▶ _WRITTEN PROBLEM_
Reproduce all of the data exactly, with no line skipped.
########
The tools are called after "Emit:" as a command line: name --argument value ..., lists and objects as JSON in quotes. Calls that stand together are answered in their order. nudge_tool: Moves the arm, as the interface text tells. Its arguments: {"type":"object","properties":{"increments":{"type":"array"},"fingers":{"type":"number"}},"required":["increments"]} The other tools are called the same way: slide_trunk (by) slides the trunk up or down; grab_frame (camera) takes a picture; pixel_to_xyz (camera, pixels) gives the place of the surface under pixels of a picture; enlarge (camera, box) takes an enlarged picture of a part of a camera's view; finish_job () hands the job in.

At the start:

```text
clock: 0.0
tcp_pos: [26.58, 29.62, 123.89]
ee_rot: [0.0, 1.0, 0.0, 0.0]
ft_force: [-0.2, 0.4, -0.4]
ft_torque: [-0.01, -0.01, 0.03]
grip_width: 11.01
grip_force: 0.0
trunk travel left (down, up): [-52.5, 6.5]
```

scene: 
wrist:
########
▶ _EXERCISE RESULT_
The tools are called after "Emit:" as a command line: name --argument value ..., lists and objects as JSON in quotes. Calls that stand together are answered in their order. nudge_tool: Moves the arm, as the interface text tells. Its arguments: {"type":"object","properties":{"increments":{"type":"array"},"fingers":{"type":"number"}},"required":["increments"]} The other tools are called the same way: slide_trunk (by) slides the trunk up or down; grab_frame (camera) takes a picture; pixel_to_xyz (camera, pixels) gives the place of the surface under pixels of a picture; enlarge (camera, box) takes an enlarged picture of a part of a camera's view; finish_job () hands the job in.

At the start:

```text
clock: 0.0
tcp_pos: [26.58, 29.62, 123.89]
ee_rot: [0.0, 1.0, 0.0, 0.0]
ft_force: [-0.2, 0.4, -0.4]
ft_torque: [-0.01, -0.01, 0.03]
grip_width: 11.01
grip_force: 0.0
trunk travel left (down, up): [-52.5, 6.5]
```

scene: 
wrist:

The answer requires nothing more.